Positive setting for Charlotte cops, kids and community

The ties that bind Hidden Valley

The Charlotte-Mecklenburg Police Department hosted a community outreach day on Saturday on the campus of Northside Baptist Church.

Building strong relationships and mutual trust between CMPD and the community it serves was top of mind for the police engagement team.

“We as community engagement decide that we’re going to come out and we’re going to be in those areas that the community needs us to be,” said Bruce Edward, CMPD community engagement officer. “Sometimes just being available and being in the space is what the community wants us to do.”

He said it’s increasingly important for the police to be visible in their communities and to know their residents.

The campus at Northside Baptist Church is near the Hidden Valley community and the partnership between the church and police has grown over the past year.

“We know the potential that is sitting right here in this area: the lives of the children and families that can be transformed,” said Veronica Washington, community outreach coordinator with Northside Baptist Church.
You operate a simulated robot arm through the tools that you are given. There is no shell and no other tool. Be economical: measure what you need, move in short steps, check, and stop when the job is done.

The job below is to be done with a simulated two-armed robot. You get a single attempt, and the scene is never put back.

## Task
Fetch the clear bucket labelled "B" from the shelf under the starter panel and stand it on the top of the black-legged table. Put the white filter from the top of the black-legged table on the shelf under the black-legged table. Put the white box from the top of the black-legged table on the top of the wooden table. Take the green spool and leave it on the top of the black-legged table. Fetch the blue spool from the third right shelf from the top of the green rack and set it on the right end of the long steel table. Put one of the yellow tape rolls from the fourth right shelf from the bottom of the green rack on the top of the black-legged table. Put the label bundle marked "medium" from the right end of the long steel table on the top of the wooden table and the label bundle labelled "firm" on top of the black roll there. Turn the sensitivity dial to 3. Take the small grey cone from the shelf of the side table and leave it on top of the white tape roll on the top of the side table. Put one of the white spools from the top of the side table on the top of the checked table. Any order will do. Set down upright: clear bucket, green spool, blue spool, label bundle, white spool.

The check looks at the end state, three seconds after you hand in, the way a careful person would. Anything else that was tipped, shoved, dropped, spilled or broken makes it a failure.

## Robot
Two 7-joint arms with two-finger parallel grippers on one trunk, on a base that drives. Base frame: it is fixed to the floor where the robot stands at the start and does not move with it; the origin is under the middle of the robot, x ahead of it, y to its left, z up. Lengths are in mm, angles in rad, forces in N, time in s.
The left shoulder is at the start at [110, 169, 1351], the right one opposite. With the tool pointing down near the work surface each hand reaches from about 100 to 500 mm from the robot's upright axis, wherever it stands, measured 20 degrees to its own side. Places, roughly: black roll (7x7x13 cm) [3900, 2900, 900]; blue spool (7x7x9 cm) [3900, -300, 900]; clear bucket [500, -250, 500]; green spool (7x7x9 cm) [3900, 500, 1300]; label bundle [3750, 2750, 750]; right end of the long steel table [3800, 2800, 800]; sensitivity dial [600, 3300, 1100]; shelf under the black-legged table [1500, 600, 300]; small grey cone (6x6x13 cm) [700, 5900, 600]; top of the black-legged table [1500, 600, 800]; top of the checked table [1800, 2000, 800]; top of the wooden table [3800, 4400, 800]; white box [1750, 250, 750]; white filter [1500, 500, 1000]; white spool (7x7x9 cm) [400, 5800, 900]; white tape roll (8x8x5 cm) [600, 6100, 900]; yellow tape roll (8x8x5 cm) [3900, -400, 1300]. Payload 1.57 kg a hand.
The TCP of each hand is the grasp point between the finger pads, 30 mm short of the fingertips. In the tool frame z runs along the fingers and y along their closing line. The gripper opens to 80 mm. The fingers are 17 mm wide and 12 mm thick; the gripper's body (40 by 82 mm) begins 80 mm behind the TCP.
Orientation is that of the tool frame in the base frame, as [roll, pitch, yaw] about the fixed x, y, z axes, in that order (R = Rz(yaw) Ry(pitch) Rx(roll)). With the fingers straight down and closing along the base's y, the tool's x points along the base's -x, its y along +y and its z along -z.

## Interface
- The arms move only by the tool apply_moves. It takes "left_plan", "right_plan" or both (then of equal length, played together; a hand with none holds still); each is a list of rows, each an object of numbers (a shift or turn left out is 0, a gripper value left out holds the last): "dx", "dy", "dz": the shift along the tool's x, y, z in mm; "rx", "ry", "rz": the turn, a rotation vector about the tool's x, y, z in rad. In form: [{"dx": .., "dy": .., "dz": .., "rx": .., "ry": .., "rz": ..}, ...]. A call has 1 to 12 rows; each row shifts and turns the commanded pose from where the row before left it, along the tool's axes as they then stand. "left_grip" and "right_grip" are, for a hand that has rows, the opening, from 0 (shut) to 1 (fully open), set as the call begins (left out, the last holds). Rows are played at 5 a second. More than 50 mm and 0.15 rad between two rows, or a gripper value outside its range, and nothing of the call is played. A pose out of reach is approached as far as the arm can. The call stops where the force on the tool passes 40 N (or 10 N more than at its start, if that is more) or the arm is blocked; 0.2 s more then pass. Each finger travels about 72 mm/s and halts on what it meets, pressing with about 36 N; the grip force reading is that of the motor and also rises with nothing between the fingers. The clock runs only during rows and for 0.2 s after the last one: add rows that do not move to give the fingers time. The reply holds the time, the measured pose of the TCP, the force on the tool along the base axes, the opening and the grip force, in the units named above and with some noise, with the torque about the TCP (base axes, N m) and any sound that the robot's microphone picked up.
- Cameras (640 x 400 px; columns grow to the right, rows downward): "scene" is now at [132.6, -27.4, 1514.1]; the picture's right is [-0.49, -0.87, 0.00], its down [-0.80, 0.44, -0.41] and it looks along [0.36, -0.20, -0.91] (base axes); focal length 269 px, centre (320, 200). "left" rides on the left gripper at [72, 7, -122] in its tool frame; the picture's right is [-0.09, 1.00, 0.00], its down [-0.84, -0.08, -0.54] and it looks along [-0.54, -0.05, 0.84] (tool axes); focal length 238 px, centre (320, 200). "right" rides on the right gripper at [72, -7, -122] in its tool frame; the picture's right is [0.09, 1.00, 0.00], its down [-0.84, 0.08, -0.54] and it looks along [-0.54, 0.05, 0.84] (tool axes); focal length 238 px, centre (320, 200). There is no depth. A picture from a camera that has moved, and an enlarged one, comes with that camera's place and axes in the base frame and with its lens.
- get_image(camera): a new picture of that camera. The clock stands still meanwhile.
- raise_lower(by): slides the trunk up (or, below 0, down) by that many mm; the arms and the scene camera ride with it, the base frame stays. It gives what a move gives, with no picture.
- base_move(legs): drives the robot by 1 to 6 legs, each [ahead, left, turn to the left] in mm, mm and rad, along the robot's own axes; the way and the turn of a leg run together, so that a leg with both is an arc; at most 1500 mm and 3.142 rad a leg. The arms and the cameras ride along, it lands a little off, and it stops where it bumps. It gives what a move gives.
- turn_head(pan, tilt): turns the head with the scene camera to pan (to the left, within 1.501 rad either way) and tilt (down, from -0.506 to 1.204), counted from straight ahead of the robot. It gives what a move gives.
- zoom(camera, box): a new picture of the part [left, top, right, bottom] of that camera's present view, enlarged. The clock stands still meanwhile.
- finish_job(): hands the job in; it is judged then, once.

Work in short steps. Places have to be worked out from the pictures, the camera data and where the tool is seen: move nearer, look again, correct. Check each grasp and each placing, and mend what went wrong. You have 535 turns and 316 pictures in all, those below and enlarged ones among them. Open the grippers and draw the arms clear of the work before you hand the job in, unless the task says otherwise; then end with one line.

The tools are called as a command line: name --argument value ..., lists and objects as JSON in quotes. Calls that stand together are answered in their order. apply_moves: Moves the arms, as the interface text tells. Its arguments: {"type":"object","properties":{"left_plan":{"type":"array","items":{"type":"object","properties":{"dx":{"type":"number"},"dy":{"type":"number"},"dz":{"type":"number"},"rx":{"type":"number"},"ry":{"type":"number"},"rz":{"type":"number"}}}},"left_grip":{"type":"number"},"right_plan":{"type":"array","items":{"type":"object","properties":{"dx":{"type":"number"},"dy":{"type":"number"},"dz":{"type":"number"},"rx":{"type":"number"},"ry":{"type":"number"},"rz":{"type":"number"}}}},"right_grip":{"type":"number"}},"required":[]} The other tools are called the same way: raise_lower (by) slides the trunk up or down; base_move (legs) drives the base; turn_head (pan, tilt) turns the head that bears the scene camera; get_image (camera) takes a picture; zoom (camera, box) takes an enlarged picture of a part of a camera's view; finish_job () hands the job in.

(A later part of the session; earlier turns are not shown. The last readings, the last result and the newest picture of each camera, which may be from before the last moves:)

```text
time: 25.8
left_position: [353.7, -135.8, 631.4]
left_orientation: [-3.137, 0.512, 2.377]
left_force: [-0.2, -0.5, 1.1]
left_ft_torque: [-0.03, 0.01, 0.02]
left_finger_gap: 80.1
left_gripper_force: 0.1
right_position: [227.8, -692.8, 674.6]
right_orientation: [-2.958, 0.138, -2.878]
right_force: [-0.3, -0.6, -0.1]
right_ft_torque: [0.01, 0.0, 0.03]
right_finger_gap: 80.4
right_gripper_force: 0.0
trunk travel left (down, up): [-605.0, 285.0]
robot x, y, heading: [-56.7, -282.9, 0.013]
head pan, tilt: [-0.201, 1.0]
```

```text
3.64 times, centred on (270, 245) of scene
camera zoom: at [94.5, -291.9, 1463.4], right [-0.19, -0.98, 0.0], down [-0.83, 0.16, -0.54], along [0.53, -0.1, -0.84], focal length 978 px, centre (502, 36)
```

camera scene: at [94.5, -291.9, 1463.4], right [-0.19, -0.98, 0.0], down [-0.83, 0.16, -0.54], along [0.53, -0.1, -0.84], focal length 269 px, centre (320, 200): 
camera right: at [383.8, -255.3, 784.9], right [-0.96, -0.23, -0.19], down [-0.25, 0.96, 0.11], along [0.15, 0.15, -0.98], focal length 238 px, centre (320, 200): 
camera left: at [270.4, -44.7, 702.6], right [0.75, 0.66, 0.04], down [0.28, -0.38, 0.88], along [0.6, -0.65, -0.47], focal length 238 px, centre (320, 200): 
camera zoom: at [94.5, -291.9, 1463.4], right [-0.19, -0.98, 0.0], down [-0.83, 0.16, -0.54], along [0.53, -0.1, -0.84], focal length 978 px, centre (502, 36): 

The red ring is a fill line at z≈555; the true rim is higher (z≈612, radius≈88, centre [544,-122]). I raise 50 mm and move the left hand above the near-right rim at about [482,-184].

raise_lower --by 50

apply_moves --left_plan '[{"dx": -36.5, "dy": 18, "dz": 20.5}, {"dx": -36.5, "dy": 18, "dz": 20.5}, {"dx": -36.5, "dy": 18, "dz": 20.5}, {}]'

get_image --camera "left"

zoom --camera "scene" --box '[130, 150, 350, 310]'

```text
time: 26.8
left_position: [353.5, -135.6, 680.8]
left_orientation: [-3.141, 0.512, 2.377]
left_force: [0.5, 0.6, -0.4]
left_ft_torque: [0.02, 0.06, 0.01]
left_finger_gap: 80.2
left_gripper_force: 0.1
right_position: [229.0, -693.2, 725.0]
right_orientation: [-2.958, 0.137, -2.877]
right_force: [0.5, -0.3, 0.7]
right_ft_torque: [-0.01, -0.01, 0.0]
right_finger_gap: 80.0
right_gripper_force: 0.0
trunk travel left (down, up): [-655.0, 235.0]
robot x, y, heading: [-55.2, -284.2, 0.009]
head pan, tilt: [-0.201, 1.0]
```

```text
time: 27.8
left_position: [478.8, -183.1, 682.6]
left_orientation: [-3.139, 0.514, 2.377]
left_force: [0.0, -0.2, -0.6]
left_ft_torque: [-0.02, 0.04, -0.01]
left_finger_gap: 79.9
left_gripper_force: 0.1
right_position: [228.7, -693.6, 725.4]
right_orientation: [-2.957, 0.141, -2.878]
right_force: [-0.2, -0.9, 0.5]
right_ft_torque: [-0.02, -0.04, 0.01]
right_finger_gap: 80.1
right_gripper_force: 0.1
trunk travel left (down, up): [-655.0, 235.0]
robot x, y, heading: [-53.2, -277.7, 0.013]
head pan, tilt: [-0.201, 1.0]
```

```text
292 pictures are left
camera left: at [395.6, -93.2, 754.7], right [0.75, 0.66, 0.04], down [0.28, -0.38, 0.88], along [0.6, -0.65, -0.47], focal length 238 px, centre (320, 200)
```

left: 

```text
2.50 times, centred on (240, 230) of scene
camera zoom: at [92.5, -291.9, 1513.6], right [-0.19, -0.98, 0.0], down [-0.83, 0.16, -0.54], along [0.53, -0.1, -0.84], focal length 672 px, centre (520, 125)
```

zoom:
“Hidden Valley has a lot of challenges but it has a lot of opportunities,” Edwards said. “It’s important for our presence to be here so that the neighborhood can know that we care and we value them.”

In July 2020, Preston Gaines joined the CMPD cadet program and was the tallest in stature on the court, and his heart is just as big.

“I love doing stuff like this because we’re having a food drive with families who might not have enough to eat,” Gaines said. “I want to specifically help the youth. I want to see the people going up inside America, inside our society succeed because the children are our future.”

The Charlotte-Mecklenburg Police Department Cadet Program provides qualified students actively enrolled in a local college an opportunity to work in a professional, law enforcement environment, while learning about and training for future employment as a CMPD officer.

There was a basketball and gaming tournament, and a carnival of resources including free food and clothing distribution.

Each basketball team comprised at least one CMPD officer, a CMPD cadet and a kid from the community.

The games were as intense as anything you’d see on ESPN, but the biggest goal scored was the value of the relationships being made between the players.

One of those players is Harding University High School student Jamari Smith, who has been part of the Police Athletic League since he was in second grade.

“It’s really good energy here,” Smith said. “It’s something positive, so I had to come.”

Interacting with the community sometimes presents special challenges to law enforcement officials. It can be especially difficult in the current state of the U.S.

“If we teach youth the right things, then as they grow up then they can teach the next generation the right things and then it’ll be a continuing cycle of good,” Gaines said.

It was a day when you could see the camaraderie on the faces of the players, the interaction of the volunteers, and the happiness of the kids playing video games alongside these community cops.

It was a win both on and off the courts.

“We have opened up our doors so we can break down the walls that are sometimes built between the police and the people,” Washington said.